Gov. Tim Pawlenty introduced yesterday his proposed package to encourage green job creation in Minnesota. His "Green Jobs Investment Initiative," extending a variety of tax credits to businesses and investors, has been called "Green JOBZ."
That nickname is unfortunate.
It's true, part of what he's offering is just JOBZ warmed over — not a concept that will excite JOBZ's many critics. But he's also suggested some other positive steps to encourage private capital investment, expand infrastructure for alternative energy, raise awareness of energy conservation and discourage greenhouse gas emissions.
It's good he's getting out front on the issues of jobs and clean technology development, but he also got out ahead of a legislature-sponsored Green Jobs Task Force that has been laying out how to tackle the green jobs issue. The bipartisan group, which includes legislators, executive branch agencies, business and environmental representatives, had scheduled to bring out a legislative action plan in December and a report in January.

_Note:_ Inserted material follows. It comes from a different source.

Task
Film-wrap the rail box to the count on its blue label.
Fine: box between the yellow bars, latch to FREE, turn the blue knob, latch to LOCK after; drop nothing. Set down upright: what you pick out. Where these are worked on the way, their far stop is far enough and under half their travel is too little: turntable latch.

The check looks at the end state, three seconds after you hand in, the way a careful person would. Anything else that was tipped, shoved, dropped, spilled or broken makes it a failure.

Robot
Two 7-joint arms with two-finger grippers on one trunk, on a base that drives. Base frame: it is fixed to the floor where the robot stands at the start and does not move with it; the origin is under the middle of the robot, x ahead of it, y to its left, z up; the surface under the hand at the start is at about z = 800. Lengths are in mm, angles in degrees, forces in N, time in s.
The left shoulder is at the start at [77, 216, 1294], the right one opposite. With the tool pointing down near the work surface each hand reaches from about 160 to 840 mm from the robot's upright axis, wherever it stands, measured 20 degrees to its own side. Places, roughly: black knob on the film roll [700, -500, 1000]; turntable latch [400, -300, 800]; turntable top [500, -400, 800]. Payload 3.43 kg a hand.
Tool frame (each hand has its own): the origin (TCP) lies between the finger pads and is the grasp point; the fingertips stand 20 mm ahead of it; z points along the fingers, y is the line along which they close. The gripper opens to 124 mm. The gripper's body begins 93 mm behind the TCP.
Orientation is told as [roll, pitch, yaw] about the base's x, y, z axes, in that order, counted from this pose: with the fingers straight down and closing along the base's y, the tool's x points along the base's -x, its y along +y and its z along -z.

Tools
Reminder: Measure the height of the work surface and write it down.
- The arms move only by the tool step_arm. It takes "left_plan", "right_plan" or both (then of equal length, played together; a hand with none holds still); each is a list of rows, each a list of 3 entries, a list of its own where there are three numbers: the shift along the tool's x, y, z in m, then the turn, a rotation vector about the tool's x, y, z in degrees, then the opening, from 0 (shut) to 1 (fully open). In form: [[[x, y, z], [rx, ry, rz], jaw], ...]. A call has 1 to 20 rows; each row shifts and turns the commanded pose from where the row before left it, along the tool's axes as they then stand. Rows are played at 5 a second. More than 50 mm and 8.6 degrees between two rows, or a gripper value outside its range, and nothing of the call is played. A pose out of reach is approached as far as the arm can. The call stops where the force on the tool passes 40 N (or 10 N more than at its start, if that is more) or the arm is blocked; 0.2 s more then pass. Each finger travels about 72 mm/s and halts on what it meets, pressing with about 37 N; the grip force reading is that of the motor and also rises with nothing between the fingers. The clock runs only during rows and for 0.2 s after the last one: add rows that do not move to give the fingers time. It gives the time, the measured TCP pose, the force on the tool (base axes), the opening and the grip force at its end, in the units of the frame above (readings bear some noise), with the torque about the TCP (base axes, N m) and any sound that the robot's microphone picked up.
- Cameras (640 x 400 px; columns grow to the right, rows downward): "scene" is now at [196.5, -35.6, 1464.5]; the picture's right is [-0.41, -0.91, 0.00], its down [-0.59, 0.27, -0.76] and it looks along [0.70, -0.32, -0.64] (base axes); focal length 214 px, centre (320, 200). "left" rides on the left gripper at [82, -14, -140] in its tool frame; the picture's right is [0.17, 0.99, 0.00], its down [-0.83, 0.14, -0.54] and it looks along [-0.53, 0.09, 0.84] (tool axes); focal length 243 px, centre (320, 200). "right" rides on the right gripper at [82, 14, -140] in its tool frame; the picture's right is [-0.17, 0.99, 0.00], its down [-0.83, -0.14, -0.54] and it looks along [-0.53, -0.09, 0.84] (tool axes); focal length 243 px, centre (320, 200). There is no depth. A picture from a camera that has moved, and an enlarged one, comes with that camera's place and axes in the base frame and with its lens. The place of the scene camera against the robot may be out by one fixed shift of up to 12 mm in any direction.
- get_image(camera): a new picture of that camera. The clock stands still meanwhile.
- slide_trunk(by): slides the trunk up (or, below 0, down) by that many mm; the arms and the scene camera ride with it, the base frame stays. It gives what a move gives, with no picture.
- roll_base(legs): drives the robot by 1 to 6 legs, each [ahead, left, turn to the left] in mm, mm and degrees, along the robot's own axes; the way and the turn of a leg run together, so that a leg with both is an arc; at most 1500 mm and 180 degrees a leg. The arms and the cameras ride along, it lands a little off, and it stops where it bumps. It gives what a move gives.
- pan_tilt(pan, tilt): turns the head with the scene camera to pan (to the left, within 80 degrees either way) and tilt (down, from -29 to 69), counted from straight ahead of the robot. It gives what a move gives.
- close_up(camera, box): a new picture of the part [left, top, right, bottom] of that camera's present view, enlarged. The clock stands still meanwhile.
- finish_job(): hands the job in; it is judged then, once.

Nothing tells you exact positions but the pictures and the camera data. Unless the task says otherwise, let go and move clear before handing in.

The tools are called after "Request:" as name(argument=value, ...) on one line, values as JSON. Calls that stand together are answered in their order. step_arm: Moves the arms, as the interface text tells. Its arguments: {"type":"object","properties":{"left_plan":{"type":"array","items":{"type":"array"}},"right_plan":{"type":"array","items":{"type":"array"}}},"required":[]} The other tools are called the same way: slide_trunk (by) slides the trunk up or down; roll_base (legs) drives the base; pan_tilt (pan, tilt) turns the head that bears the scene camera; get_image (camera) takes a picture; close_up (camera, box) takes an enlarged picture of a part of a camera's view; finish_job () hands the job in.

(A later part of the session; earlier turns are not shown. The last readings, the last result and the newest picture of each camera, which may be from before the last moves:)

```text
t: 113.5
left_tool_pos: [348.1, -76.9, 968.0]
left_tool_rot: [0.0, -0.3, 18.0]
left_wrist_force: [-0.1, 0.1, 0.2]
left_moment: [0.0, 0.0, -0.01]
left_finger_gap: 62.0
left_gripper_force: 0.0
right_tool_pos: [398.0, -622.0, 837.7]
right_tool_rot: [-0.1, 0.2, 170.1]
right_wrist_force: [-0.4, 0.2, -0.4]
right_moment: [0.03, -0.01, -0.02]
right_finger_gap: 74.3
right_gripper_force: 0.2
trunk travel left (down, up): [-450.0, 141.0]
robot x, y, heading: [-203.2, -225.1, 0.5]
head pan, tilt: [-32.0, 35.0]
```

This political maneuvering aside, our question is whether longer-term tax credits will actually have much impact on creating jobs today.
JOBZ's tax breaks were aimed at increasing employment in communities where economic growth was stagnating. It's debatable how many new jobs overall were created. As much as two-thirds were part of planned expansions or simply moved from one place to another.

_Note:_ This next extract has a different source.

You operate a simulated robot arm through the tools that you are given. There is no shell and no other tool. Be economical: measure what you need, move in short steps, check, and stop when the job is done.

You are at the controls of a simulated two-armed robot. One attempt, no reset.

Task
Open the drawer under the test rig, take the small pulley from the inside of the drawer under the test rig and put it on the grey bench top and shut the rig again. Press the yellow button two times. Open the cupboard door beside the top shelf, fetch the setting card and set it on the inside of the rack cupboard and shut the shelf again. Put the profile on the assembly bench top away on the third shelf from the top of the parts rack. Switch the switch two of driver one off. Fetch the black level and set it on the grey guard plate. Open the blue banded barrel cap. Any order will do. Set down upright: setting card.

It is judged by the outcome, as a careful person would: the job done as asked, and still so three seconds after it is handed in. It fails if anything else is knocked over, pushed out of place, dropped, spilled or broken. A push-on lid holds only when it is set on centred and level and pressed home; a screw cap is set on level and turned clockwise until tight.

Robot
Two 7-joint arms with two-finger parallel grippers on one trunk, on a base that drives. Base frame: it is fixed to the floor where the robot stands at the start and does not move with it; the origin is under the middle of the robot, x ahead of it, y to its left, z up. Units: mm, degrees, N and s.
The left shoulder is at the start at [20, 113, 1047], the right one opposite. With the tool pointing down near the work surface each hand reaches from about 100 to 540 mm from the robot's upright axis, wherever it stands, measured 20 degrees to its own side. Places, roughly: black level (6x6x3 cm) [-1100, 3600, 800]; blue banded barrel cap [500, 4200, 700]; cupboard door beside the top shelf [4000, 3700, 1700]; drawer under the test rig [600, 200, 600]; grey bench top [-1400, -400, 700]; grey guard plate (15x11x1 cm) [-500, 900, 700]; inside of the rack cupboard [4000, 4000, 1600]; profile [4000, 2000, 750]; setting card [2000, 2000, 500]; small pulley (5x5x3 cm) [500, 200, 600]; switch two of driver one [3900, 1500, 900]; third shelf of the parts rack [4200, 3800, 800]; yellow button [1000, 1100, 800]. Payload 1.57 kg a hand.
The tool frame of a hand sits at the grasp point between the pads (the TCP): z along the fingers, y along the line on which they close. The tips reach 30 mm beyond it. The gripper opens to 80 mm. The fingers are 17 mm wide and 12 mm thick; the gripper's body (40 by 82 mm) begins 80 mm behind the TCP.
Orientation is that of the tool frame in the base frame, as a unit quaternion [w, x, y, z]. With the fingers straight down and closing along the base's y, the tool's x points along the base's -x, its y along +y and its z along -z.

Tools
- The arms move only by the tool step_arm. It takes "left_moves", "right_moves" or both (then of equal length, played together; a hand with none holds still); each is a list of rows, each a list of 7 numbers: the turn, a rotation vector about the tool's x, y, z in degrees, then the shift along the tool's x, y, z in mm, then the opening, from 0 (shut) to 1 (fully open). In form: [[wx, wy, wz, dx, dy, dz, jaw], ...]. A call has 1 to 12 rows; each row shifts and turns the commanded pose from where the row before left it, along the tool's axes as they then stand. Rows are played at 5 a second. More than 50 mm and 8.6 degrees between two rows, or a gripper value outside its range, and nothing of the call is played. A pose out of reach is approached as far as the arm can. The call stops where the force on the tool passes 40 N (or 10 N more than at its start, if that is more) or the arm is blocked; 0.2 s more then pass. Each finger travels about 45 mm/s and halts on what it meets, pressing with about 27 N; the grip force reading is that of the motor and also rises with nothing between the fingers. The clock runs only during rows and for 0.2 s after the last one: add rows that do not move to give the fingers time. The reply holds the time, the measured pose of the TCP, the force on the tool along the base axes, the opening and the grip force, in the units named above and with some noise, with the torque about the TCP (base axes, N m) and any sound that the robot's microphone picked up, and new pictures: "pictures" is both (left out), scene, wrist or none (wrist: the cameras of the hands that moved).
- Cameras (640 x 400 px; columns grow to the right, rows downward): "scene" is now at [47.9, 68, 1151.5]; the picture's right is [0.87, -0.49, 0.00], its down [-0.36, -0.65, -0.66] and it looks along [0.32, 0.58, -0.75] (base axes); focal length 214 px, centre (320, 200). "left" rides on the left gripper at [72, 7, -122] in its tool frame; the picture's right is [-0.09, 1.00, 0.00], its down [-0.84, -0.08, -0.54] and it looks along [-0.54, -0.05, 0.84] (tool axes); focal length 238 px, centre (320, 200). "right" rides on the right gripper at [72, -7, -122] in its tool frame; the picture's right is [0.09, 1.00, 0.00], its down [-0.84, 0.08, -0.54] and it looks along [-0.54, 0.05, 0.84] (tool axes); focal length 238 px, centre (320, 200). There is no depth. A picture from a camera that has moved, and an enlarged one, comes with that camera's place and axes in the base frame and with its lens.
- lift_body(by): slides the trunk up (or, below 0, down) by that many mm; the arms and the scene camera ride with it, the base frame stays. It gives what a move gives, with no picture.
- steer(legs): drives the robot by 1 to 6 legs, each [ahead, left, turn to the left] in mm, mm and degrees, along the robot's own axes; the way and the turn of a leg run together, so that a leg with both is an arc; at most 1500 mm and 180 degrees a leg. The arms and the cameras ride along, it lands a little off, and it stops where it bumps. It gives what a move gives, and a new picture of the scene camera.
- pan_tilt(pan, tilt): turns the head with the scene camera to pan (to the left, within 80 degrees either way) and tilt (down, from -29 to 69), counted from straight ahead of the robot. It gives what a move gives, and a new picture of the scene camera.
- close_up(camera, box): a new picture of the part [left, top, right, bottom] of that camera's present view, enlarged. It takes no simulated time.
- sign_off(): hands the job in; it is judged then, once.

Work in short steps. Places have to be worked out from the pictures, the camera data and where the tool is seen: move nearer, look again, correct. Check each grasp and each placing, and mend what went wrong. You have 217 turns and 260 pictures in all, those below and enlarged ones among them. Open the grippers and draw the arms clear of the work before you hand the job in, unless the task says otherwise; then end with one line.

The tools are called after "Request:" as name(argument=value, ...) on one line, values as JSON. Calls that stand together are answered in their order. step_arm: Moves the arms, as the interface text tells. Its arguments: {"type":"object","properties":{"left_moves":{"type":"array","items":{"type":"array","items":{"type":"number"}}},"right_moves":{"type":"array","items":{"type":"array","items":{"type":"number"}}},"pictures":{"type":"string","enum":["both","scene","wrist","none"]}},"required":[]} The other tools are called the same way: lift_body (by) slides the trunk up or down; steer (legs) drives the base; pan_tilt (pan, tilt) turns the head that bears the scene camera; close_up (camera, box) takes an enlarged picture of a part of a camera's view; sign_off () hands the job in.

Green JOBZ faces another hurdle. It's trying stimulate job creation in a relatively young sector that has already received a lot of venture capital scrutiny. Although investment in green industry has been growing, there have also been signs that venture funds have not found enough compelling opportunities to invest in green industry.

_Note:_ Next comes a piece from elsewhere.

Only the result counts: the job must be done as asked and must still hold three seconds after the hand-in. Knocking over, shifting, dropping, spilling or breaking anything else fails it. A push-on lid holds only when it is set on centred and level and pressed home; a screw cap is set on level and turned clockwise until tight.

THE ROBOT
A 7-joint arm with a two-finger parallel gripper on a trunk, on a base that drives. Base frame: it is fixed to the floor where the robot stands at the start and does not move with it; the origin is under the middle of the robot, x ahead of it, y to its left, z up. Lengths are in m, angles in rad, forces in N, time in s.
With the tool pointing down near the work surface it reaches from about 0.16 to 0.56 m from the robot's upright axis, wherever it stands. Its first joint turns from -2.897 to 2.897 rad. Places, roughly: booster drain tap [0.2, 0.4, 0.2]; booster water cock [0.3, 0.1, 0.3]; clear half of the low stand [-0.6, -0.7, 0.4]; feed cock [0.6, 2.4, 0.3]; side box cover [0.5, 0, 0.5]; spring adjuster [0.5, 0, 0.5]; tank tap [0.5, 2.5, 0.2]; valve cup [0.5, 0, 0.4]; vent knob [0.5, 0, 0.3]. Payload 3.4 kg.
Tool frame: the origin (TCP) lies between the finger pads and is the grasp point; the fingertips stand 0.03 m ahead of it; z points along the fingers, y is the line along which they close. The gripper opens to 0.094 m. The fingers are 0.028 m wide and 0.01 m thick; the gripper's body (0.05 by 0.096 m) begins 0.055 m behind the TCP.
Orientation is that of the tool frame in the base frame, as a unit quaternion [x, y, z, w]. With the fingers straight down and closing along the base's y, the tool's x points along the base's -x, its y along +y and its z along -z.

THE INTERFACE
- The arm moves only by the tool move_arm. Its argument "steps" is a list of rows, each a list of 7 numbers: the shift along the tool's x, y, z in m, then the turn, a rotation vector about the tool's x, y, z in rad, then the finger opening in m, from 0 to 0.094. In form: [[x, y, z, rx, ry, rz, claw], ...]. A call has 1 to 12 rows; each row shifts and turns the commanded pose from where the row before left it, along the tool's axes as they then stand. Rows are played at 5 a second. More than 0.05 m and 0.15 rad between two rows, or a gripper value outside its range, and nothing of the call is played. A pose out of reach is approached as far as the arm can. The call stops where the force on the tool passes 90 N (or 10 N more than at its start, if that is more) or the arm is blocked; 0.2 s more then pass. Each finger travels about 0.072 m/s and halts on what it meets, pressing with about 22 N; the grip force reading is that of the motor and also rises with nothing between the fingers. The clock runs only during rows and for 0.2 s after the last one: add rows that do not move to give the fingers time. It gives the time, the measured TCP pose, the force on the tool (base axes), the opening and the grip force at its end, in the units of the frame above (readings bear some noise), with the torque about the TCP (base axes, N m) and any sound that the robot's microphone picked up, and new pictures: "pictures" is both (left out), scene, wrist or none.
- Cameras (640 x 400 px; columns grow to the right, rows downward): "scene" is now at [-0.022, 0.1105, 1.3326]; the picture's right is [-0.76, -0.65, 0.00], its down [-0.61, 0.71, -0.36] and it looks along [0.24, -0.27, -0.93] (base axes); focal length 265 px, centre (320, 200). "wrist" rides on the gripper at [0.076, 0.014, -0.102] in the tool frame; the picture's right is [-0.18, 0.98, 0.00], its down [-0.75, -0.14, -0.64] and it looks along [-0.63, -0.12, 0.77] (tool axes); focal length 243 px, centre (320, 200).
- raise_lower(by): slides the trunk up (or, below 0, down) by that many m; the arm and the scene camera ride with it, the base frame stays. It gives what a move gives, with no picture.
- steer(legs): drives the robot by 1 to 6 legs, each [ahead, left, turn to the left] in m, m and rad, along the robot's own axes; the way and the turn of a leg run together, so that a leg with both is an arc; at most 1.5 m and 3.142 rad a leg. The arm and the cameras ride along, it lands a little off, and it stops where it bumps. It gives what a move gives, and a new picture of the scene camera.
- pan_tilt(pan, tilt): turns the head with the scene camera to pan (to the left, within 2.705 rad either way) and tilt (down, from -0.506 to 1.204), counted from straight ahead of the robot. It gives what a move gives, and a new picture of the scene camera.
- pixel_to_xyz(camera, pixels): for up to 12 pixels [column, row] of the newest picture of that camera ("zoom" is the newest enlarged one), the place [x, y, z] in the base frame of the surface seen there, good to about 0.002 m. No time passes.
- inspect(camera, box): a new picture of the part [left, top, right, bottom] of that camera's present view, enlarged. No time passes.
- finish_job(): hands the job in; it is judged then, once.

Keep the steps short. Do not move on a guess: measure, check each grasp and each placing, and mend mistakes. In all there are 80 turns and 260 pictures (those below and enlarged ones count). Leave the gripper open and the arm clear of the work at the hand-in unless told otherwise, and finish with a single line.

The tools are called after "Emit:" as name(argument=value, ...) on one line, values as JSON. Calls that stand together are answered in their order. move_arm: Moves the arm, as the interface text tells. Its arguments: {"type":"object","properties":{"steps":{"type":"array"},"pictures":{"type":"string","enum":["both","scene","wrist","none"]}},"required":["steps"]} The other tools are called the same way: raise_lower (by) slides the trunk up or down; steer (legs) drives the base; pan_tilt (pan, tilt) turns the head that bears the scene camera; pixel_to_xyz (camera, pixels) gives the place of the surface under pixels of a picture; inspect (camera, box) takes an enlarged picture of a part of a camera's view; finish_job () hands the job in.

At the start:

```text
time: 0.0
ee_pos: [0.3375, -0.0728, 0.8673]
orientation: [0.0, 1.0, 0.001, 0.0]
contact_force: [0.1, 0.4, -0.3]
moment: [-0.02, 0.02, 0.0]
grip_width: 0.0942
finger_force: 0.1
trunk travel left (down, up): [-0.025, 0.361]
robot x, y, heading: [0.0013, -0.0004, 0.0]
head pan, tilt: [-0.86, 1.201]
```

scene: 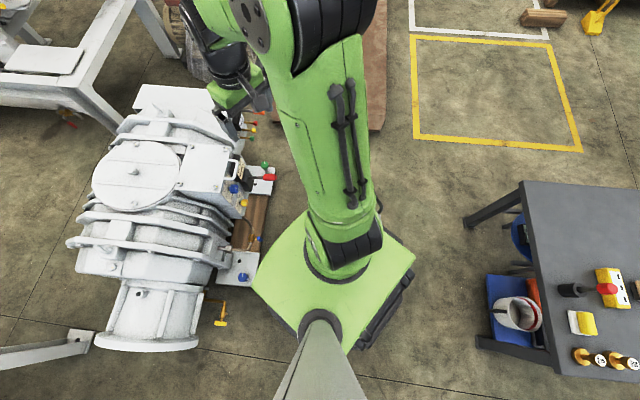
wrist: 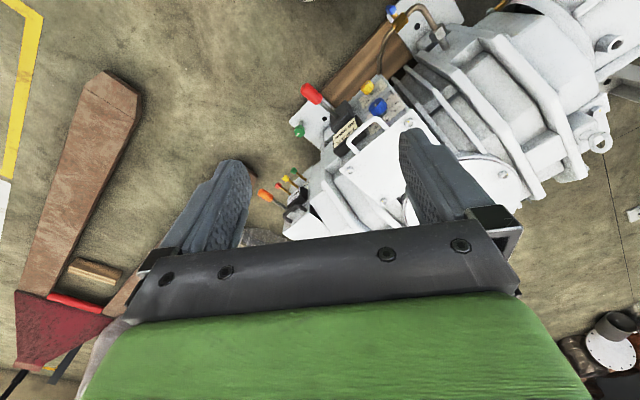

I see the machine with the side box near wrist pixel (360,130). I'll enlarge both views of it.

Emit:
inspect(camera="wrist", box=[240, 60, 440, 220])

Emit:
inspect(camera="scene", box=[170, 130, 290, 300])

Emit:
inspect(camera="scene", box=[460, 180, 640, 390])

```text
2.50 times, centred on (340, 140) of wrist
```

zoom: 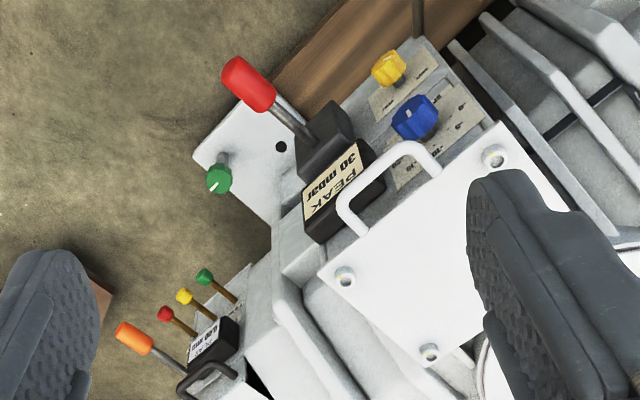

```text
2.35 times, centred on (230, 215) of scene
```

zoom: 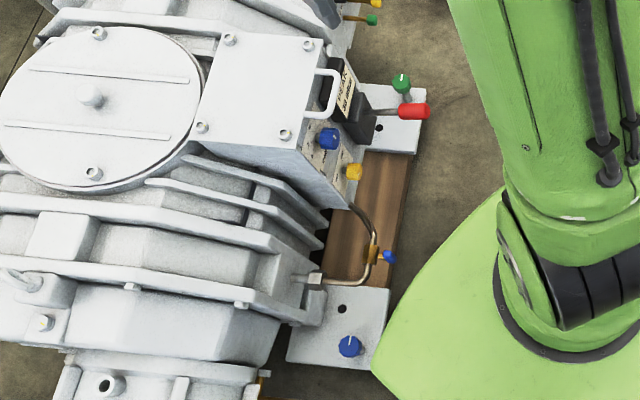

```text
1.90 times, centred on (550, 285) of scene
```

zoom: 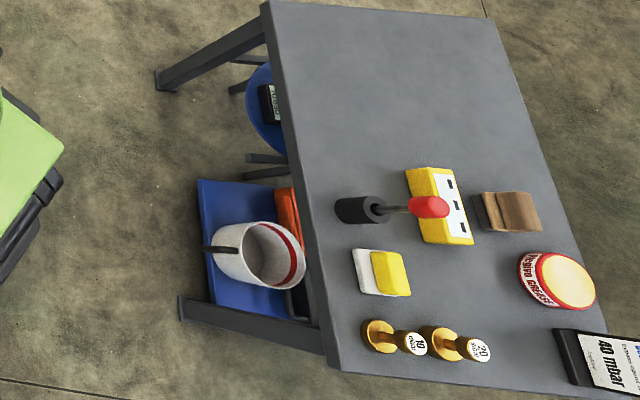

A 2007 study by New Energy Finance found that venture capitalists had spent only 73 percent of the funds that had been raised for green technology, and several green tech funds closed their doors that year. More recently, the research group calculated that global investment in clean-energy projects fell by almost 25 percent in the third quarter 2008, and it will likely fall further by year end.
Persuading those investors to put more money into clean technology is a laudable policy goal, but it's a very different challenge from getting a machine shop to locate its new facility in Long Prairie instead of Bloomington.
Gov. Pawlenty's plan offers tax incentives for regional investment funds to invest in Minnesota (only 50 percent of the credits will be targeted for green industry, however). Using tax breaks to boost expected investor returns seems like a good move, but it's also a move any state can duplicate.
Of the more than $13 billion in public and private investment in U.S. clean energy in 2007, nearly $9 billion was made in wind energy, a sector where Minnesota has some advantages. Venture capital funds favored solar energy development, though, with $1 billion of the $2.7 billion they invested in renewable energy technologies. By virtue of geography and technology base, Minnesota will be less competitive for these funds.
Green industry by any name will be good for Minnesota, and it seems churlish to question any well-intentioned effort to grow jobs and lessen our dependence on fossil fuels. But we also should look for the most effective role government can play in encouraging future industry — while addressing jobs today.
For the thousands of Minnesotans who are out of work or underemployed, "offer tax incentives and the jobs will come" won't offer much encouragement. Let's hope the Green Jobs Task Force has more about ideas about creating jobs than Green JOBZ.